Tamara Lipen is receiving the Certificate of Honour and the Medal, 28.02.95
Varaksa, Emiliya
Varaksa, Vyacheslav
Lipen (Varaksa), Tamara
Emiliya Varaksa lived in Minsk with her three children, Vyacheslav, Tamara and Boris. Before the war, most of her neighbors were Jews and her children had many Jewish friends. A short time after the German-Soviet war broke out, when the Germans established a ghetto in Minsk, Varaksa began to assist her former neighbors interned in the ghetto. Her two eldest children, 14-year-old Vyacheslav and 13-year-old Tamara helped her. Despite their young age, they proved to be courageous and wise beyond their years. They sneaked under the barbed wire fence and into the ghetto a number of times each week to deliver food and clothes to their friends. On November 6, 1941, on the eve of the first Aktion in the ghetto, Fanya Kelner and her 8-year-old daughter Inessa (later Degtyarik), and the Kuznetsov, and Margolin families managed to escape the ghetto with the assistance of Vyacheslav and Tamara, who escorted the Jewish families from the ghetto to their home. They hid there for the duration of the Aktion and then returned to the ghetto. During the second Aktion, the entire Kuznetsov family was murdered while 15-year-old Izya Margolin, and the Kelners were hidden in the Varaksas’ basement. In autumn 1943, after the ghetto was liquidated, the Varaksas’ home became a permanent shelter for Inessa Kelner, who stayed there until the liberation. In the meantime, Varaksa obtained false identity papers for Fanya Kelner and Izya Margolin and, equipped with these, Vyacheslav and Tamara took them to a village in the vicinity of Radoszkowice, Wilno District (today Radashkovichy, Minsk District), where they had relatives. The journey to the village was fraught with danger but they managed to arrive there safely thanks to Tamara (later Lipen) and Vyacheslav.

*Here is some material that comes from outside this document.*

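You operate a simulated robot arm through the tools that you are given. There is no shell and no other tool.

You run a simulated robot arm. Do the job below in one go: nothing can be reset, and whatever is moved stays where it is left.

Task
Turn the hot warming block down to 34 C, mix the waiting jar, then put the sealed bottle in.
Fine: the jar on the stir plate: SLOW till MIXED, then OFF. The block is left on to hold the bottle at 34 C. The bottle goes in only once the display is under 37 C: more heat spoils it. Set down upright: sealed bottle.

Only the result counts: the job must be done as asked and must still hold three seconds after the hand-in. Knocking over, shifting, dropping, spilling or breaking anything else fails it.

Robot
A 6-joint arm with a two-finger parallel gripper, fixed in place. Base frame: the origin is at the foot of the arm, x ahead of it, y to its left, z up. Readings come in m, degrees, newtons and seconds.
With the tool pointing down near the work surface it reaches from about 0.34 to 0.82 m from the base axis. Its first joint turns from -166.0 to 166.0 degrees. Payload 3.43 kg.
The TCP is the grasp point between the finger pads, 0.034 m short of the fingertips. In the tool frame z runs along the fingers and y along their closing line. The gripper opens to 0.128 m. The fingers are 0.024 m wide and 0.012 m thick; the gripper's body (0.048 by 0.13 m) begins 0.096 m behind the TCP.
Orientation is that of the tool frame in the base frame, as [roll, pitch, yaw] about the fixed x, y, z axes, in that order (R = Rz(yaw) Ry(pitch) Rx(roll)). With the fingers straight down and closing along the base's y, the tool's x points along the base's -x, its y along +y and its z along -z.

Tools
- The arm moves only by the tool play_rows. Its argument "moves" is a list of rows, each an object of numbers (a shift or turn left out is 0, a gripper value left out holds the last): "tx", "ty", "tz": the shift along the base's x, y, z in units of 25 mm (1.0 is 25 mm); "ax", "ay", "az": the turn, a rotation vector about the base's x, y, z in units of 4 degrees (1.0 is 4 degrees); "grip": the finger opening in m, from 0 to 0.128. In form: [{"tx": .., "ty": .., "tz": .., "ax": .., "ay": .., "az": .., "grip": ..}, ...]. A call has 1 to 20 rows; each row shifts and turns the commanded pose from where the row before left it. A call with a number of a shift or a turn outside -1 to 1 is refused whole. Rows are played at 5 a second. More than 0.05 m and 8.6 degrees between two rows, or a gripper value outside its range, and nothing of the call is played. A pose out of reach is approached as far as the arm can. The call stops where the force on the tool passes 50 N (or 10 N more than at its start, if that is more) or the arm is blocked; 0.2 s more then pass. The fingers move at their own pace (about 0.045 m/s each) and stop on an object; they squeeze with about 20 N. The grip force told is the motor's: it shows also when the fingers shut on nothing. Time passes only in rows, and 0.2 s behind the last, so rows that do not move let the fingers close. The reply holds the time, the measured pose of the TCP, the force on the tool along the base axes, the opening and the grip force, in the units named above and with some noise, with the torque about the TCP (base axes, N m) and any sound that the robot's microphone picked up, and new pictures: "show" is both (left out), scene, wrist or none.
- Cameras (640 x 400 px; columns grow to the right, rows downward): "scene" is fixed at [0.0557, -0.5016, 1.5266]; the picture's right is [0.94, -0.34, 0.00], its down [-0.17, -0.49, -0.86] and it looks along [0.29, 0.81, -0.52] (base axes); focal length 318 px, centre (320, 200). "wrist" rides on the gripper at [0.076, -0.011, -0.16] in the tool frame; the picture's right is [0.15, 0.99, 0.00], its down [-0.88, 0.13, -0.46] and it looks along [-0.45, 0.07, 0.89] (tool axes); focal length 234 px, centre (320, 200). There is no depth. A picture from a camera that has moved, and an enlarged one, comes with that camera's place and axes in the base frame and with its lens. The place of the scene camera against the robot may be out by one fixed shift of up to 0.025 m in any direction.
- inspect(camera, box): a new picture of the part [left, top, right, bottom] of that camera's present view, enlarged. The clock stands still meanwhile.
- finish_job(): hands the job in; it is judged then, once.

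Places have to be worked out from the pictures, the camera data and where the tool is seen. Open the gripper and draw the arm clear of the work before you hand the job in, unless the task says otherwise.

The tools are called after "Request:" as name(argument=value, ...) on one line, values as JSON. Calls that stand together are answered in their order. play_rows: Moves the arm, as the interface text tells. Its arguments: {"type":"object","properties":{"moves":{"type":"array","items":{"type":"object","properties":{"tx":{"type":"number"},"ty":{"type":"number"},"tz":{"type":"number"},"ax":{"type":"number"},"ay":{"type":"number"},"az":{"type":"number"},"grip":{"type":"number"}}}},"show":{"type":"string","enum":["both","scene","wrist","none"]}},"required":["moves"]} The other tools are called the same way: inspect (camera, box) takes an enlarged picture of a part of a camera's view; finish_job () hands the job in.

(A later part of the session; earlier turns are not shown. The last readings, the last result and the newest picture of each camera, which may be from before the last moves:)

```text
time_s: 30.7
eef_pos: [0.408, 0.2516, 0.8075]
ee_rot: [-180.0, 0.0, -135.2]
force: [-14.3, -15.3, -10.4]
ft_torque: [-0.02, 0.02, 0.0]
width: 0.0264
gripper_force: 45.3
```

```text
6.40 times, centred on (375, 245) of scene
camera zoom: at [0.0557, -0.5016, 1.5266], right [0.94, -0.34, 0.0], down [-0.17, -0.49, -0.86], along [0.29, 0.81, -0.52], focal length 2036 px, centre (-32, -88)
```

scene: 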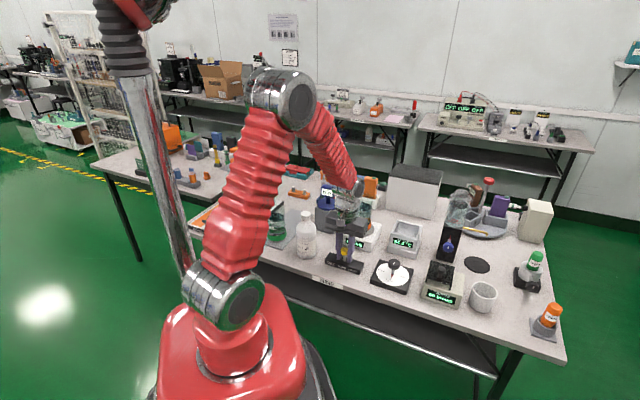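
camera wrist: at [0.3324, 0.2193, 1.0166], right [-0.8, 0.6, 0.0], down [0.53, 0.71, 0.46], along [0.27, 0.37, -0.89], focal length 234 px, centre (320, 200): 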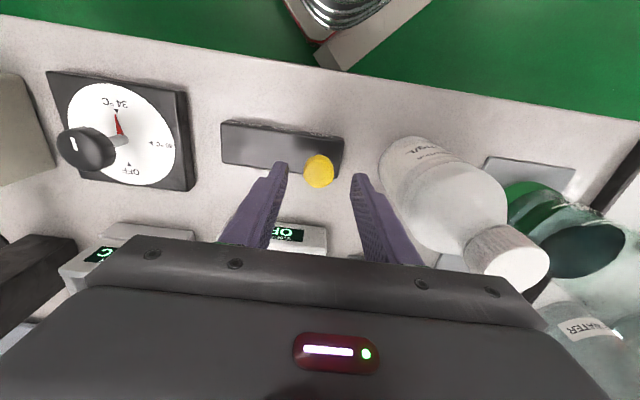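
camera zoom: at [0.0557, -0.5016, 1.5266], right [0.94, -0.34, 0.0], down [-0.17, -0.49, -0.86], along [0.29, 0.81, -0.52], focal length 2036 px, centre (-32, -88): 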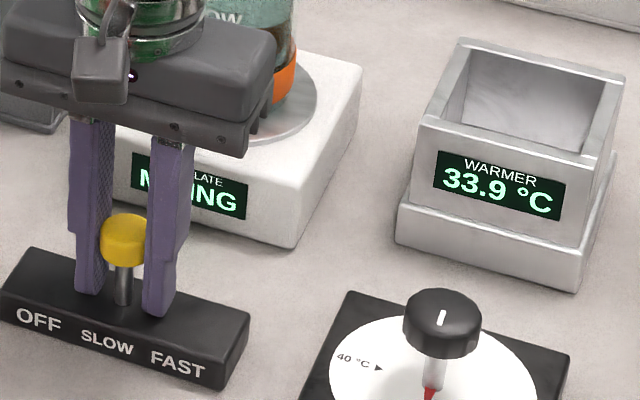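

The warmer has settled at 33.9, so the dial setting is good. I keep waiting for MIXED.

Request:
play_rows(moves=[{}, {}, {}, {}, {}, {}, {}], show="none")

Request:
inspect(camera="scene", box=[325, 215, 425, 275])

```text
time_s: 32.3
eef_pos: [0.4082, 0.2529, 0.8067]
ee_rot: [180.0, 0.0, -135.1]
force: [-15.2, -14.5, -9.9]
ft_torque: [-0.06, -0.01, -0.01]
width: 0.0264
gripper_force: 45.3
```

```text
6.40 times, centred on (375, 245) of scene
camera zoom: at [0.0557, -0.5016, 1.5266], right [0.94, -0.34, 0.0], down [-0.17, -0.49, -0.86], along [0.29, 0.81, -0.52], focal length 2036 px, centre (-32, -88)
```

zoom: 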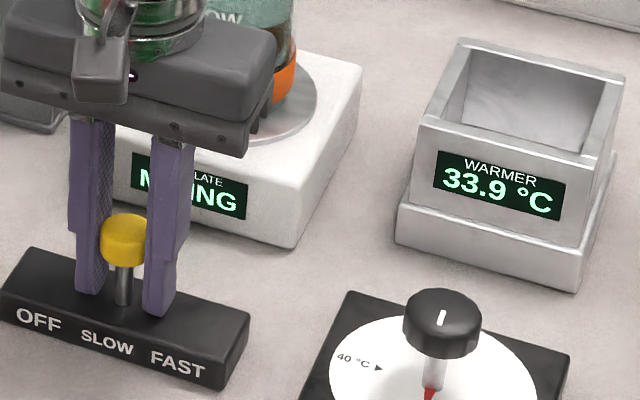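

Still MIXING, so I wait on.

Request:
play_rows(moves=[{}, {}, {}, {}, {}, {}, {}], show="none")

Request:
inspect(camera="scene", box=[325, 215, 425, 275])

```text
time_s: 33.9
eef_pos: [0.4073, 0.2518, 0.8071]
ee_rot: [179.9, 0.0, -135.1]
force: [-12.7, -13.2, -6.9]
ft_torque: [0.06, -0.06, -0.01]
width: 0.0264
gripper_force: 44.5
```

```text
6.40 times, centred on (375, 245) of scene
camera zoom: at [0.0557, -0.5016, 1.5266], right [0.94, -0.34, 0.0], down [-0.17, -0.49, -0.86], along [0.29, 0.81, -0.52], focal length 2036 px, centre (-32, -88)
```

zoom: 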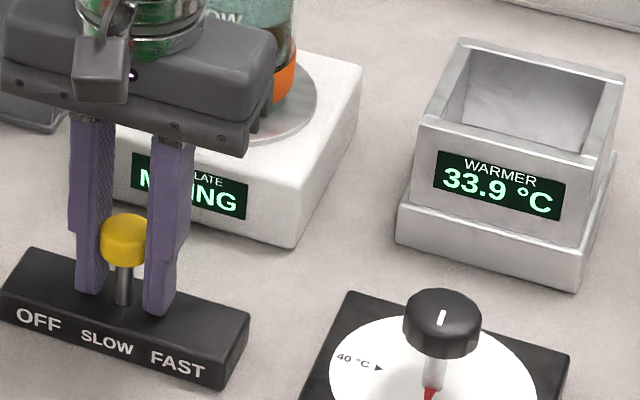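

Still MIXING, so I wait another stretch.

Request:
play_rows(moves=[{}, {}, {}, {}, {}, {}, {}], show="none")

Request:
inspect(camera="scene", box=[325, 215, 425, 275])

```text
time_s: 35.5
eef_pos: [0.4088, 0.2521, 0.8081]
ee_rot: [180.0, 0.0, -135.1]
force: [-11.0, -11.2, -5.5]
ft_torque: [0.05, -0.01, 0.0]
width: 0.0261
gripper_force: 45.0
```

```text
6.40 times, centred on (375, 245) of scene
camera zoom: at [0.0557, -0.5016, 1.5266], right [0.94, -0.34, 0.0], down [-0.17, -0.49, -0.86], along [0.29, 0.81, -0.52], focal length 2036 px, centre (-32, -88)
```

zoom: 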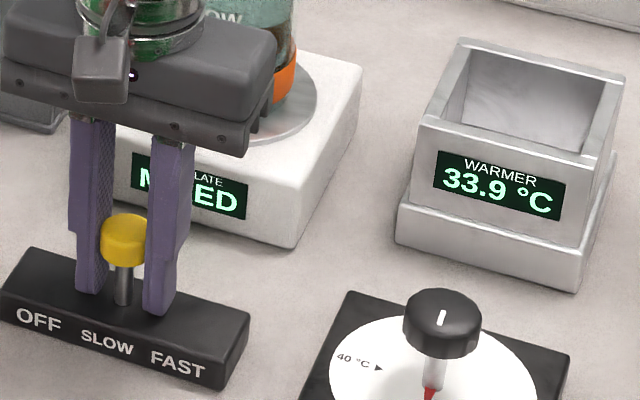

Using the Polish name Josef Kozlowski, Margolin joined the partisans and Fanya Kelner lived and worked under an assumed identity until the liberation of the area, inJuly 1944. After the war, the rescued remained in Belarus and maintained contact with the Varaksas.
On October 25, 1994, Yad Vashem recognized Emiliya Varaksa as Righteous Among the Nations.
On March 5, 2001, Yad Vashem recognized Vyacheslav Varaksa and Tamara Lipen as Righteous Among the Nations.